— Required work —
Each line of the material below should be reproduced exactly.

— Data lines —
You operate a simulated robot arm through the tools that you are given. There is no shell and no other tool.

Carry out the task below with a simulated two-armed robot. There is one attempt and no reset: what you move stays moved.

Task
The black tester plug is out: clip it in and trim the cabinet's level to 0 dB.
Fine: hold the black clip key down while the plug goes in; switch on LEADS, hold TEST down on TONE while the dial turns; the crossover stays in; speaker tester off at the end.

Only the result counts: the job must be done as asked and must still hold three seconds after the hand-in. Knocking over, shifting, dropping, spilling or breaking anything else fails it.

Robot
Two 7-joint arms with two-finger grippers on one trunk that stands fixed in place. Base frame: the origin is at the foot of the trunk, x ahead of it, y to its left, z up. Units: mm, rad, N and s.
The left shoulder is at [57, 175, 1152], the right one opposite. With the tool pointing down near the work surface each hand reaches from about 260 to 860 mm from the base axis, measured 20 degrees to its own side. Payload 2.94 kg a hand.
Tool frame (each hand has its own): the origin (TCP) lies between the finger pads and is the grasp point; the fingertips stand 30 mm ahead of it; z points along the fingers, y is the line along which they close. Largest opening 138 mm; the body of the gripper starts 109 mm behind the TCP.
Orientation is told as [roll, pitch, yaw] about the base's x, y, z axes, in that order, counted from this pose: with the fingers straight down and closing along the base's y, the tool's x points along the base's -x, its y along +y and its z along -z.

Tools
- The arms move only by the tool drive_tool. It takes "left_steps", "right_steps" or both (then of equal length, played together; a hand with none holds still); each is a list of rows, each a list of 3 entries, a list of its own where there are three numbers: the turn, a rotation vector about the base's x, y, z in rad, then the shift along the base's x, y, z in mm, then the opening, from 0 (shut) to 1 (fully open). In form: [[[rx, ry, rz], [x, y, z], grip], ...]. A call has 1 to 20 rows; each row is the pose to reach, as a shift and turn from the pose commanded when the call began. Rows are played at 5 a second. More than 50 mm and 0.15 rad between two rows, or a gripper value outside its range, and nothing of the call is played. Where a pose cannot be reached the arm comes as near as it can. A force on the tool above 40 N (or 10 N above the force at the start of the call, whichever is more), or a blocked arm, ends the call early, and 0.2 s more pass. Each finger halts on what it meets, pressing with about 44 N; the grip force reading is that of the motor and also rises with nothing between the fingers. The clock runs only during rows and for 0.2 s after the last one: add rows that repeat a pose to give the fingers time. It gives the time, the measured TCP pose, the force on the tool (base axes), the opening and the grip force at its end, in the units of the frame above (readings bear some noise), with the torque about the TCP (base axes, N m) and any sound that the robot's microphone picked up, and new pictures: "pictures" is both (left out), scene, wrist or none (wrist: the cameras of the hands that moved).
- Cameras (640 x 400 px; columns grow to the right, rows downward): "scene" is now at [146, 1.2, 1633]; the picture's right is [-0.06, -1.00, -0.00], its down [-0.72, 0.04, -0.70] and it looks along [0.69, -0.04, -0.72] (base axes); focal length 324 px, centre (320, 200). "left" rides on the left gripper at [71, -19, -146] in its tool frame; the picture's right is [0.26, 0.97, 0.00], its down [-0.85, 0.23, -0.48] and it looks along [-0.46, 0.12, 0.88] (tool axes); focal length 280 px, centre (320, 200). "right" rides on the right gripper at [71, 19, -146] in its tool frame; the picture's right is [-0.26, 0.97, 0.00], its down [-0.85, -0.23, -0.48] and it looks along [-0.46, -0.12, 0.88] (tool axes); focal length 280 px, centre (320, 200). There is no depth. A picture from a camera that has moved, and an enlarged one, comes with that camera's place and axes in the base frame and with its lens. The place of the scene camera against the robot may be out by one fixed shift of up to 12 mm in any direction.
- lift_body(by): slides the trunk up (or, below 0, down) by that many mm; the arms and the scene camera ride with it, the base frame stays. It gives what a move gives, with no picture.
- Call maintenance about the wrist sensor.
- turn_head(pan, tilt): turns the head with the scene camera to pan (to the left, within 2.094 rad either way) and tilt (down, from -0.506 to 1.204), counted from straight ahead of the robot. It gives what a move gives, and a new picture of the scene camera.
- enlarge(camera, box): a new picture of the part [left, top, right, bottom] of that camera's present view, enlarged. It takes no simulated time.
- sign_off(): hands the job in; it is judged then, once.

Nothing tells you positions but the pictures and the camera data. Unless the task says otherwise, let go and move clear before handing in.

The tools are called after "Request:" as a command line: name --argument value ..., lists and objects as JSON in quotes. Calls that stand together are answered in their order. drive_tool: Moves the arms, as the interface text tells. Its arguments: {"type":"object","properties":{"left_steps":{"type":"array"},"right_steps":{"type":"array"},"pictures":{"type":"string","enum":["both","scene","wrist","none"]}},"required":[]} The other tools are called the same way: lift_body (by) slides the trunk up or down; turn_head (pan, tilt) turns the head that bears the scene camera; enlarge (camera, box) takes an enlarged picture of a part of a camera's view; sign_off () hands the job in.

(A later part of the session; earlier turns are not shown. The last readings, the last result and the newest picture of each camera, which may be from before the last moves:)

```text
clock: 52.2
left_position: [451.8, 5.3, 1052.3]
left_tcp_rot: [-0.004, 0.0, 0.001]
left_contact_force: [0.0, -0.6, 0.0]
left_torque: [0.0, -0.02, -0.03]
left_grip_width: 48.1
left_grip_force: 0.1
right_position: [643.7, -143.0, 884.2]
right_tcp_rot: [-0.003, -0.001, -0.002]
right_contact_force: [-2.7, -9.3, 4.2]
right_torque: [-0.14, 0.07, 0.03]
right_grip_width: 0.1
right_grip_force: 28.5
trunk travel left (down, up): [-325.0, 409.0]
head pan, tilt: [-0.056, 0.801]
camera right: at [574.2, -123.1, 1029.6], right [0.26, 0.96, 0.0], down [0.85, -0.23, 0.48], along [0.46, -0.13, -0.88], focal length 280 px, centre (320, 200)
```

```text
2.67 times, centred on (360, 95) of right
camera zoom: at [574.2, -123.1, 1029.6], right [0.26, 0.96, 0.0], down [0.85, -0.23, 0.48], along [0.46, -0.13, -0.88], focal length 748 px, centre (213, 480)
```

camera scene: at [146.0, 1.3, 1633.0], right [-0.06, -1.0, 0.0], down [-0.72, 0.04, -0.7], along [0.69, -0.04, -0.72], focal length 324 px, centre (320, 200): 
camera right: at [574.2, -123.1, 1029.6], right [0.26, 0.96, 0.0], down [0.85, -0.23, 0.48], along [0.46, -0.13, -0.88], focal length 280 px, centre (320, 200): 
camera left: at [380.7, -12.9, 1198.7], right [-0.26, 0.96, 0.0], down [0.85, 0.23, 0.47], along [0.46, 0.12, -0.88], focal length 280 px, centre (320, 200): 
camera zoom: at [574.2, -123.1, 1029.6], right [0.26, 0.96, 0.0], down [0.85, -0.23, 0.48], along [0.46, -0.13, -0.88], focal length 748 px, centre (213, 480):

— The reply —
You operate a simulated robot arm through the tools that you are given. There is no shell and no other tool.

Carry out the task below with a simulated two-armed robot. There is one attempt and no reset: what you move stays moved.

Task
The black tester plug is out: clip it in and trim the cabinet's level to 0 dB.
Fine: hold the black clip key down while the plug goes in; switch on LEADS, hold TEST down on TONE while the dial turns; the crossover stays in; speaker tester off at the end.

Only the result counts: the job must be done as asked and must still hold three seconds after the hand-in. Knocking over, shifting, dropping, spilling or breaking anything else fails it.

Robot
Two 7-joint arms with two-finger grippers on one trunk that stands fixed in place. Base frame: the origin is at the foot of the trunk, x ahead of it, y to its left, z up. Units: mm, rad, N and s.
The left shoulder is at [57, 175, 1152], the right one opposite. With the tool pointing down near the work surface each hand reaches from about 260 to 860 mm from the base axis, measured 20 degrees to its own side. Payload 2.94 kg a hand.
Tool frame (each hand has its own): the origin (TCP) lies between the finger pads and is the grasp point; the fingertips stand 30 mm ahead of it; z points along the fingers, y is the line along which they close. Largest opening 138 mm; the body of the gripper starts 109 mm behind the TCP.
Orientation is told as [roll, pitch, yaw] about the base's x, y, z axes, in that order, counted from this pose: with the fingers straight down and closing along the base's y, the tool's x points along the base's -x, its y along +y and its z along -z.

Tools
- The arms move only by the tool drive_tool. It takes "left_steps", "right_steps" or both (then of equal length, played together; a hand with none holds still); each is a list of rows, each a list of 3 entries, a list of its own where there are three numbers: the turn, a rotation vector about the base's x, y, z in rad, then the shift along the base's x, y, z in mm, then the opening, from 0 (shut) to 1 (fully open). In form: [[[rx, ry, rz], [x, y, z], grip], ...]. A call has 1 to 20 rows; each row is the pose to reach, as a shift and turn from the pose commanded when the call began. Rows are played at 5 a second. More than 50 mm and 0.15 rad between two rows, or a gripper value outside its range, and nothing of the call is played. Where a pose cannot be reached the arm comes as near as it can. A force on the tool above 40 N (or 10 N above the force at the start of the call, whichever is more), or a blocked arm, ends the call early, and 0.2 s more pass. Each finger halts on what it meets, pressing with about 44 N; the grip force reading is that of the motor and also rises with nothing between the fingers. The clock runs only during rows and for 0.2 s after the last one: add rows that repeat a pose to give the fingers time. It gives the time, the measured TCP pose, the force on the tool (base axes), the opening and the grip force at its end, in the units of the frame above (readings bear some noise), with the torque about the TCP (base axes, N m) and any sound that the robot's microphone picked up, and new pictures: "pictures" is both (left out), scene, wrist or none (wrist: the cameras of the hands that moved).
- Cameras (640 x 400 px; columns grow to the right, rows downward): "scene" is now at [146, 1.2, 1633]; the picture's right is [-0.06, -1.00, -0.00], its down [-0.72, 0.04, -0.70] and it looks along [0.69, -0.04, -0.72] (base axes); focal length 324 px, centre (320, 200). "left" rides on the left gripper at [71, -19, -146] in its tool frame; the picture's right is [0.26, 0.97, 0.00], its down [-0.85, 0.23, -0.48] and it looks along [-0.46, 0.12, 0.88] (tool axes); focal length 280 px, centre (320, 200). "right" rides on the right gripper at [71, 19, -146] in its tool frame; the picture's right is [-0.26, 0.97, 0.00], its down [-0.85, -0.23, -0.48] and it looks along [-0.46, -0.12, 0.88] (tool axes); focal length 280 px, centre (320, 200). There is no depth. A picture from a camera that has moved, and an enlarged one, comes with that camera's place and axes in the base frame and with its lens. The place of the scene camera against the robot may be out by one fixed shift of up to 12 mm in any direction.
- lift_body(by): slides the trunk up (or, below 0, down) by that many mm; the arms and the scene camera ride with it, the base frame stays. It gives what a move gives, with no picture.
- Call maintenance about the wrist sensor.
- turn_head(pan, tilt): turns the head with the scene camera to pan (to the left, within 2.094 rad either way) and tilt (down, from -0.506 to 1.204), counted from straight ahead of the robot. It gives what a move gives, and a new picture of the scene camera.
- enlarge(camera, box): a new picture of the part [left, top, right, bottom] of that camera's present view, enlarged. It takes no simulated time.
- sign_off(): hands the job in; it is judged then, once.

Nothing tells you positions but the pictures and the camera data. Unless the task says otherwise, let go and move clear before handing in.

The tools are called after "Request:" as a command line: name --argument value ..., lists and objects as JSON in quotes. Calls that stand together are answered in their order. drive_tool: Moves the arms, as the interface text tells. Its arguments: {"type":"object","properties":{"left_steps":{"type":"array"},"right_steps":{"type":"array"},"pictures":{"type":"string","enum":["both","scene","wrist","none"]}},"required":[]} The other tools are called the same way: lift_body (by) slides the trunk up or down; turn_head (pan, tilt) turns the head that bears the scene camera; enlarge (camera, box) takes an enlarged picture of a part of a camera's view; sign_off () hands the job in.

(A later part of the session; earlier turns are not shown. The last readings, the last result and the newest picture of each camera, which may be from before the last moves:)

```text
clock: 52.2
left_position: [451.8, 5.3, 1052.3]
left_tcp_rot: [-0.004, 0.0, 0.001]
left_contact_force: [0.0, -0.6, 0.0]
left_torque: [0.0, -0.02, -0.03]
left_grip_width: 48.1
left_grip_force: 0.1
right_position: [643.7, -143.0, 884.2]
right_tcp_rot: [-0.003, -0.001, -0.002]
right_contact_force: [-2.7, -9.3, 4.2]
right_torque: [-0.14, 0.07, 0.03]
right_grip_width: 0.1
right_grip_force: 28.5
trunk travel left (down, up): [-325.0, 409.0]
head pan, tilt: [-0.056, 0.801]
camera right: at [574.2, -123.1, 1029.6], right [0.26, 0.96, 0.0], down [0.85, -0.23, 0.48], along [0.46, -0.13, -0.88], focal length 280 px, centre (320, 200)
```

```text
2.67 times, centred on (360, 95) of right
camera zoom: at [574.2, -123.1, 1029.6], right [0.26, 0.96, 0.0], down [0.85, -0.23, 0.48], along [0.46, -0.13, -0.88], focal length 748 px, centre (213, 480)
```

camera scene: at [146.0, 1.3, 1633.0], right [-0.06, -1.0, 0.0], down [-0.72, 0.04, -0.7], along [0.69, -0.04, -0.72], focal length 324 px, centre (320, 200): 
camera right: at [574.2, -123.1, 1029.6], right [0.26, 0.96, 0.0], down [0.85, -0.23, 0.48], along [0.46, -0.13, -0.88], focal length 280 px, centre (320, 200): 
camera left: at [380.7, -12.9, 1198.7], right [-0.26, 0.96, 0.0], down [0.85, 0.23, 0.47], along [0.46, 0.12, -0.88], focal length 280 px, centre (320, 200): 
camera zoom: at [574.2, -123.1, 1029.6], right [0.26, 0.96, 0.0], down [0.85, -0.23, 0.48], along [0.46, -0.13, -0.88], focal length 748 px, centre (213, 480):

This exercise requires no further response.